** Begin Data for this task **

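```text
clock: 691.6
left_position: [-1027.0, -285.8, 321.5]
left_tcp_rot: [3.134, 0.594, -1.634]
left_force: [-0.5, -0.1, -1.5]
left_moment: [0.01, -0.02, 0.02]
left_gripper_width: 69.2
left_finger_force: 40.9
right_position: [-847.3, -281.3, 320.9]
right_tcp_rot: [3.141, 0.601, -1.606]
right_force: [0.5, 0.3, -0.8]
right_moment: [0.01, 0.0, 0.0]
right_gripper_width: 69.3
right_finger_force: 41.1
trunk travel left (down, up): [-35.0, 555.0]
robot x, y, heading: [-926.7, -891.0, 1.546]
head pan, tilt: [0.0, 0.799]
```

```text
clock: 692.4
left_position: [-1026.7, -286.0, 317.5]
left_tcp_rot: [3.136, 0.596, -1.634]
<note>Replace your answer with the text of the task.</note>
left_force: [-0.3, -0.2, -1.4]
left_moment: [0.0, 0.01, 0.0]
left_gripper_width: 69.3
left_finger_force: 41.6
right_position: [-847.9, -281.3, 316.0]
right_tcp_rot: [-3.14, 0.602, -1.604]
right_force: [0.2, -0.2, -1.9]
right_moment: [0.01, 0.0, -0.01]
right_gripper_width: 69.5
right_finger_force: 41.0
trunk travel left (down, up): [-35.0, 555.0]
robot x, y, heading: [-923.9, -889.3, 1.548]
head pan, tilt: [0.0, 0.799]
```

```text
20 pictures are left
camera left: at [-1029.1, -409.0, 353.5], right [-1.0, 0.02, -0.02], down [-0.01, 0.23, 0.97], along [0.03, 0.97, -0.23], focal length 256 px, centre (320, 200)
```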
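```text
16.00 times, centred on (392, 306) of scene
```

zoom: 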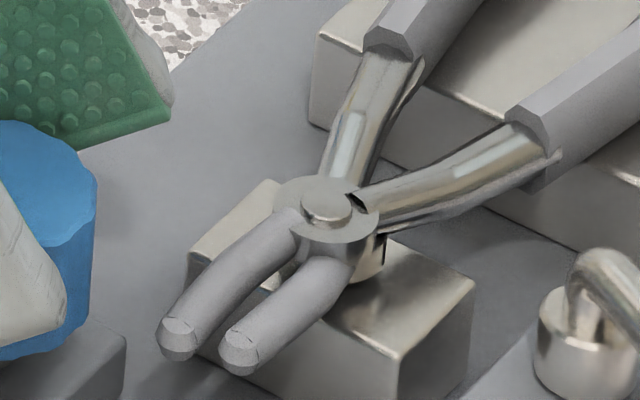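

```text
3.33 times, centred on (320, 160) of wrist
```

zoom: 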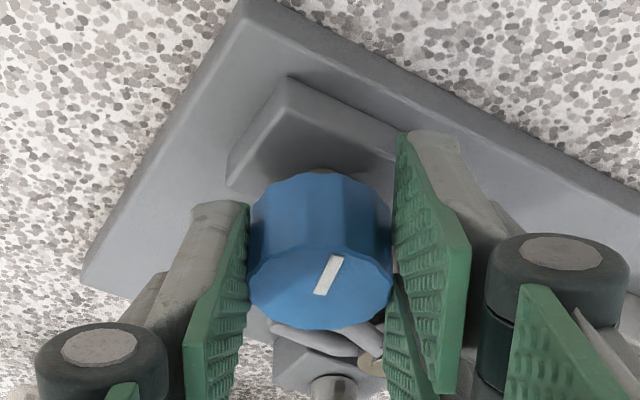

** End Data for this task **

Task statement: Report back each line of the entries that holds the string "times".

Solution to this problem:
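16.00 times, centred on (392, 306) of scene
3.33 times, centred on (320, 160) of wrist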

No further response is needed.